* **To do**:
From the data that follows, copy every line holding the string "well".

(Robot agent transcripts)
--- START ---
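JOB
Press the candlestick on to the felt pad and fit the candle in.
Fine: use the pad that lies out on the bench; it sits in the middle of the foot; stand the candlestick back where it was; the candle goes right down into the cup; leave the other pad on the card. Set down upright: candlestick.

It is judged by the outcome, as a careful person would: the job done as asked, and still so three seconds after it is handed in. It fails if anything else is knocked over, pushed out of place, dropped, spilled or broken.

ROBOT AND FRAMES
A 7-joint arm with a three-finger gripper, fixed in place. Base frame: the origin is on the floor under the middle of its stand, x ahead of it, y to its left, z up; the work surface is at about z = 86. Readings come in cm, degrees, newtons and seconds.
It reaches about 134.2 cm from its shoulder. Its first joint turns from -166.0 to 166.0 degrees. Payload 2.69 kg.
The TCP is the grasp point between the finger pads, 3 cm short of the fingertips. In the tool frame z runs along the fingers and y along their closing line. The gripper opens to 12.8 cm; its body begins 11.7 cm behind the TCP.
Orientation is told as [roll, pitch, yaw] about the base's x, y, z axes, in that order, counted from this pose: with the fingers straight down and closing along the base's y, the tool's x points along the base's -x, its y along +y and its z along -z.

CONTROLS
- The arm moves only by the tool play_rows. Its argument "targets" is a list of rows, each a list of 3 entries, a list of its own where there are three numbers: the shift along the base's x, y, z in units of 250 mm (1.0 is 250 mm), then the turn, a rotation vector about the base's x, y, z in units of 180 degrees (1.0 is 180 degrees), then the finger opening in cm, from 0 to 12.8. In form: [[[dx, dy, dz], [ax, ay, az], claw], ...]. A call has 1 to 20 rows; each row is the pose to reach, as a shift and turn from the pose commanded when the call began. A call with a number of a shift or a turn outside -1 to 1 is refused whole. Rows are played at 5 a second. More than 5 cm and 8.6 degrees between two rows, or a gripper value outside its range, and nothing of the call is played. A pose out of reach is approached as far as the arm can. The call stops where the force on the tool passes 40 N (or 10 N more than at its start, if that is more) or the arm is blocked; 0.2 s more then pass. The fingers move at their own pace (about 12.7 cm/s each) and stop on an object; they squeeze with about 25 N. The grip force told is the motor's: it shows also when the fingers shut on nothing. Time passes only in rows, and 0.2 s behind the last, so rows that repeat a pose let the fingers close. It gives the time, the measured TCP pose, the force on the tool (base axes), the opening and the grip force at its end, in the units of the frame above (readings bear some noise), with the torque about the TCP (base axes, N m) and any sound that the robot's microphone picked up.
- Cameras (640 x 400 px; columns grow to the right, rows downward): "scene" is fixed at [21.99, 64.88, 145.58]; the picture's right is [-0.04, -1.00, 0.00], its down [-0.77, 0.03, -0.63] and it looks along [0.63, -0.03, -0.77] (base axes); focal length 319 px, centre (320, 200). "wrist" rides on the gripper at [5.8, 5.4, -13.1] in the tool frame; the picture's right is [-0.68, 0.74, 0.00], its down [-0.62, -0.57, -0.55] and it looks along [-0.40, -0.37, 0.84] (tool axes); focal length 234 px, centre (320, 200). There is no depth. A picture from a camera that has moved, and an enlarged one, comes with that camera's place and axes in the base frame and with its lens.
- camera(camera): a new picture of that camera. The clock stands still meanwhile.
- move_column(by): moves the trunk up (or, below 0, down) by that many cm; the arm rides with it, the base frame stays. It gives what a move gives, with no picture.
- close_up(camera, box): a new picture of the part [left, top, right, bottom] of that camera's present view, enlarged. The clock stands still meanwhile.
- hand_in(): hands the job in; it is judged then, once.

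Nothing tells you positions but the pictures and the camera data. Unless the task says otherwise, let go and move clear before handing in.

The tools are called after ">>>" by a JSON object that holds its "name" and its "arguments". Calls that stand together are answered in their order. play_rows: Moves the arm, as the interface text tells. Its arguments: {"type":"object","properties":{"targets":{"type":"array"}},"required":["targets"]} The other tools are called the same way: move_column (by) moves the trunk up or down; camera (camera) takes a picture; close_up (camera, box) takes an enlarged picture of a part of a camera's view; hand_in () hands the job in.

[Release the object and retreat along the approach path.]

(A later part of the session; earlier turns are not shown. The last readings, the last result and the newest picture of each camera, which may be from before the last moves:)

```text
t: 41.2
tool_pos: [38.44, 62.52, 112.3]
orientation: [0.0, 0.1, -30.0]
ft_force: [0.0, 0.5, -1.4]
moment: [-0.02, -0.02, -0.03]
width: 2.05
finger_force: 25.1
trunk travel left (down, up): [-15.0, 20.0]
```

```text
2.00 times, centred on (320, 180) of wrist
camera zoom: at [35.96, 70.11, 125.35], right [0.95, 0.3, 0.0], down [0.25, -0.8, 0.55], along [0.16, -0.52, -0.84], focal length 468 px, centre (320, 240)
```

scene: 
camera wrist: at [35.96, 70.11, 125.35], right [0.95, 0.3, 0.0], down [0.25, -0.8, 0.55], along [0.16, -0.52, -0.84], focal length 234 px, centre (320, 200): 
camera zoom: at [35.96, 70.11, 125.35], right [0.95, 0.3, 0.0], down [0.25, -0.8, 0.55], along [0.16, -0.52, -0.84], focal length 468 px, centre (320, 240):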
--- END ---
--- START ---
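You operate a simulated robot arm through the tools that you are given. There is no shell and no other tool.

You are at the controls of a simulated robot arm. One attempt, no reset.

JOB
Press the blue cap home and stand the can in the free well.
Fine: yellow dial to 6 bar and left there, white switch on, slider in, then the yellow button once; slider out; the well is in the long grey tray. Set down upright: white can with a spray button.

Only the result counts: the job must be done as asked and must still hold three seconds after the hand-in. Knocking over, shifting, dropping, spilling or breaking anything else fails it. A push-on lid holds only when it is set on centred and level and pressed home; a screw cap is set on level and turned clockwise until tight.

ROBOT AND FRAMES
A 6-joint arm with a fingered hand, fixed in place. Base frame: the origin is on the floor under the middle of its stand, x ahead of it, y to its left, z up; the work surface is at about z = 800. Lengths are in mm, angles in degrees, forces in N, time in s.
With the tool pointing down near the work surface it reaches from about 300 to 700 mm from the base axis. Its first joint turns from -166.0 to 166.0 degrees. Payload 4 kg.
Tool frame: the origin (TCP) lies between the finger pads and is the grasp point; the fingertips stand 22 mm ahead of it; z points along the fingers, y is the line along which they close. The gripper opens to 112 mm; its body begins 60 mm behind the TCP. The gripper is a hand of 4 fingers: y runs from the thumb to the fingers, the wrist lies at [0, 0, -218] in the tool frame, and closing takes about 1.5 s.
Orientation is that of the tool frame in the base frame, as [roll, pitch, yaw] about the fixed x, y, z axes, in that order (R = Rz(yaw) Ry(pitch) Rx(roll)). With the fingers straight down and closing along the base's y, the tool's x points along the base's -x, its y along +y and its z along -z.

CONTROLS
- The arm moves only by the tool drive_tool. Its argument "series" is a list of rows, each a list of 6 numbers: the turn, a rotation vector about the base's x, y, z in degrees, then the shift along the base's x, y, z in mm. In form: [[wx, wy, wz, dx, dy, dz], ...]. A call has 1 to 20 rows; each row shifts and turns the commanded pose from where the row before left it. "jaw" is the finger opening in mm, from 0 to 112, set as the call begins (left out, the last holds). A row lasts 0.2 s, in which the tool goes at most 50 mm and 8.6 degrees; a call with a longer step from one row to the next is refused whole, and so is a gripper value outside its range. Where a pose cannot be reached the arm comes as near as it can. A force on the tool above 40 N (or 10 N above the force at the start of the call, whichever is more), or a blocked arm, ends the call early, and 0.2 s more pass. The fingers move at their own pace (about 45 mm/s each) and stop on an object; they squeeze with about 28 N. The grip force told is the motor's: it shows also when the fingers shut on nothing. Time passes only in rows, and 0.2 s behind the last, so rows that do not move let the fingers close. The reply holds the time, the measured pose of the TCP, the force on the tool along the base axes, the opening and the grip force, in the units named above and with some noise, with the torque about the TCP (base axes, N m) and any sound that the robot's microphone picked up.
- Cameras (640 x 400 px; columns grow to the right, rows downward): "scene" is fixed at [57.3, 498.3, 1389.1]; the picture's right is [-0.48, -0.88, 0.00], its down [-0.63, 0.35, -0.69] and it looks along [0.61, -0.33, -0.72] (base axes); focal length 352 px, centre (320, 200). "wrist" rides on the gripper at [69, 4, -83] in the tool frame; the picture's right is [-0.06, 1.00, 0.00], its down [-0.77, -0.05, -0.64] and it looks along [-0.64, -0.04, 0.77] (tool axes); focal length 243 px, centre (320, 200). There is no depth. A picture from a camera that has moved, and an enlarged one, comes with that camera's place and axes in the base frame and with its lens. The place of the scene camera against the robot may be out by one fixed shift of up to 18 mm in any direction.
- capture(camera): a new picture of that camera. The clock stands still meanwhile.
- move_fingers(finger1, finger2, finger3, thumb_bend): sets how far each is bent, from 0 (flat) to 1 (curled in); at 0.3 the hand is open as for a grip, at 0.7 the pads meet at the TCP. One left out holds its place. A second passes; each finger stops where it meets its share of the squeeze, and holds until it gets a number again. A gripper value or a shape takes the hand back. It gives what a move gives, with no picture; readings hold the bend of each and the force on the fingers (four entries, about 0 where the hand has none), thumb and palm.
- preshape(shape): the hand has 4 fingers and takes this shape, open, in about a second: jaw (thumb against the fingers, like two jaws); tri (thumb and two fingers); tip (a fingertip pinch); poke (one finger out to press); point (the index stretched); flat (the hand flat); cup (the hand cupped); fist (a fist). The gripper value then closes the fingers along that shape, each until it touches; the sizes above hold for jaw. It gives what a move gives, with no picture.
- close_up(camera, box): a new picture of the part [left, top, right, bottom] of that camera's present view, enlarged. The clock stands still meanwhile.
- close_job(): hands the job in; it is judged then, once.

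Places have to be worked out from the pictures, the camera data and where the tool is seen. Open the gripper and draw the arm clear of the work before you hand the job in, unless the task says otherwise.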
--- END ---
--- START ---
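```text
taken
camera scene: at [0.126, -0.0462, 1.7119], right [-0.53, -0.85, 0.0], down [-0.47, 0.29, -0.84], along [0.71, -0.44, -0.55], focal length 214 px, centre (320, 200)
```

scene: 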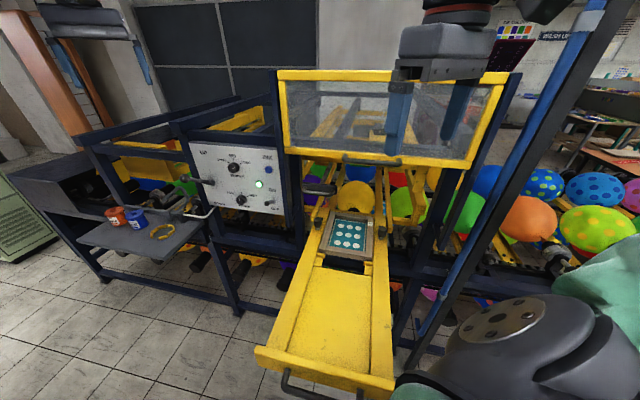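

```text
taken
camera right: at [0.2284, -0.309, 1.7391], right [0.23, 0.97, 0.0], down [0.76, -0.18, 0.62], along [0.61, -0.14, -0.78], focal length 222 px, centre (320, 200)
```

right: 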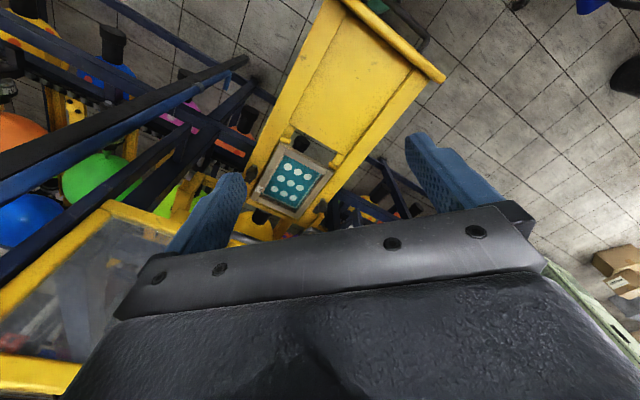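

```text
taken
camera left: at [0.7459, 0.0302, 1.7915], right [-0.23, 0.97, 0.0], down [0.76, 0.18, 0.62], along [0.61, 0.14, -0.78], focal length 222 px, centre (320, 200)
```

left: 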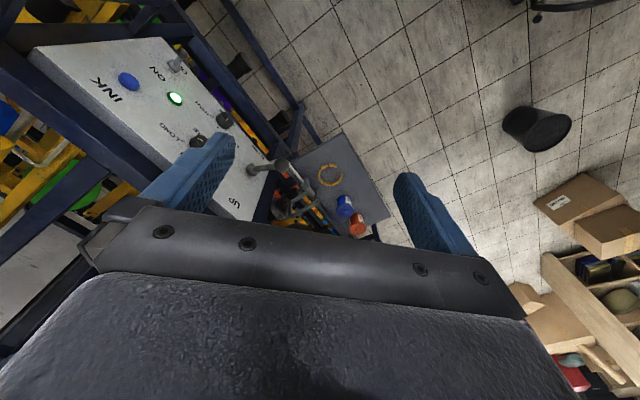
--- END ---
* **Solution to the problem**:
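Press the blue cap home and stand the can in the free well.
Fine: yellow dial to 6 bar and left there, white switch on, slider in, then the yellow button once; slider out; the well is in the long grey tray. Set down upright: white can with a spray button.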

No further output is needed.